State funding for higher education is an issue that directly affects us, but also indirectly will affect the economy and intellectual culture of the state.

The direct effect of these potential budget cuts would undoubtedly hit those with Monetary Award Program Grants hardest. At the University of Illinois at Urbana-Champaign alone, six thousand students use this grant, which is need-based, to fund their education.

Tuesday during the lobby movement, I spoke with numerous students who told me that, should their MAP Grant be revoked due to unsatisfactory funding, they will be forced to quit school. That is unacceptable.

The American education system, including post-secondary education, was designed to be the great societal leveler. Many American early educational theorists, including Thomas Jefferson and Horace Mann, imagined the education system as a key component to a functional democratic society.

We do not, by any measure, have an equitable education system. At the primary and secondary levels, students across the country, and even across the state, do not have uniform resources, standards or opportunities.

The college readiness ratings from high school to high school in Illinois vary wildly. We cannot allow this gap to widen further by decreasing MAP funding.

MAP funds, by nature, most heavily affect students who are from relatively poor economic backgrounds. These are also the students who already, as statistically suggested by their family income, are markedly less likely to attend a well-performing high school, to finish high school and to attain a collegiate degree.

Nationally, low-income high schools — schools with 50 percent or more of its student population on the free or reduced lunch program — have about a 47 to 58 percent college attendance rate, as compared with 61 to 73 percent for high-income schools. http://time.com/3506103/income-college-attendance/CB

MAP funding is already at a point at which it cannot fund all the students eligible for the grants. We cannot allow that situation to disintegrate any further. Without equal access to education, we cannot hope for equal opportunity to have socioeconomic mobility.

Beyond the six thousand University students who will have to find alternate ways to pay for their education other than MAP funding, cuts to higher education could very well be detrimental to professors and result in cutting various student services.

Any significant cut to higher education funding has the very real potential to affect every student at the University and every citizen of Illinois.

Decreased funding for higher education could very well cause a statewide brain drain in which students and faculty desert the state in search of better-resourced conditions, and no one could blame them.

Education, too often, takes a backseat to other “more pressing” issues.
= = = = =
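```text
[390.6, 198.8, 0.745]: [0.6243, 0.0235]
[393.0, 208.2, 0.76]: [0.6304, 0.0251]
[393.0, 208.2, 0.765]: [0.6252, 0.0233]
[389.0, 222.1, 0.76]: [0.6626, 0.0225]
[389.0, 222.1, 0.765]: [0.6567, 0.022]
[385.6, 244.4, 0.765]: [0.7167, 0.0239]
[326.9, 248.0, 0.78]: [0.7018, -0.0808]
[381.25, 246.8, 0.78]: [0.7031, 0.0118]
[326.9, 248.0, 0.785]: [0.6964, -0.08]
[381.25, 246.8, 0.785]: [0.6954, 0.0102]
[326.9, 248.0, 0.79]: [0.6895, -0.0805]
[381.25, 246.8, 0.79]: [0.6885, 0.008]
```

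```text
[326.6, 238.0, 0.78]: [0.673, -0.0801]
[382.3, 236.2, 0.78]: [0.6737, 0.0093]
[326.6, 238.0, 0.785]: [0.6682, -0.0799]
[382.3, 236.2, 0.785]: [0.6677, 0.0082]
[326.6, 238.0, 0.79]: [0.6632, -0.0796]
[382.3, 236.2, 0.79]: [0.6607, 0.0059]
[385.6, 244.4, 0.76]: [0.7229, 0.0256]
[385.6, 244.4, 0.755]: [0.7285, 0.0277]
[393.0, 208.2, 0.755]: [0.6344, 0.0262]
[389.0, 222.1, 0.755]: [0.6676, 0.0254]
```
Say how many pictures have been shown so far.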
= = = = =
Education is a backup job for too many students. Teaching is an underappreciated and underpaid position. The standards for becoming a teacher are much too low.

I can’t help but wonder when our nation, our state or even my immediate social circle will really begin to understand the immense importance that education as a system and individual teachers hold.

We cannot continue this noxious and ridiculous tendency to devalue education even further by decreasing higher education funding at the state level. There will be dire consequences to that sort of apathetic stance.

Without a quality educational system, we get socioeconomic stagnation, ignorance regarding voting issues, uncompetitive environments and on and on. It would make much more sense to pass a budget that deeply values higher education — and education at every level — instead.

Alex is a senior in LAS.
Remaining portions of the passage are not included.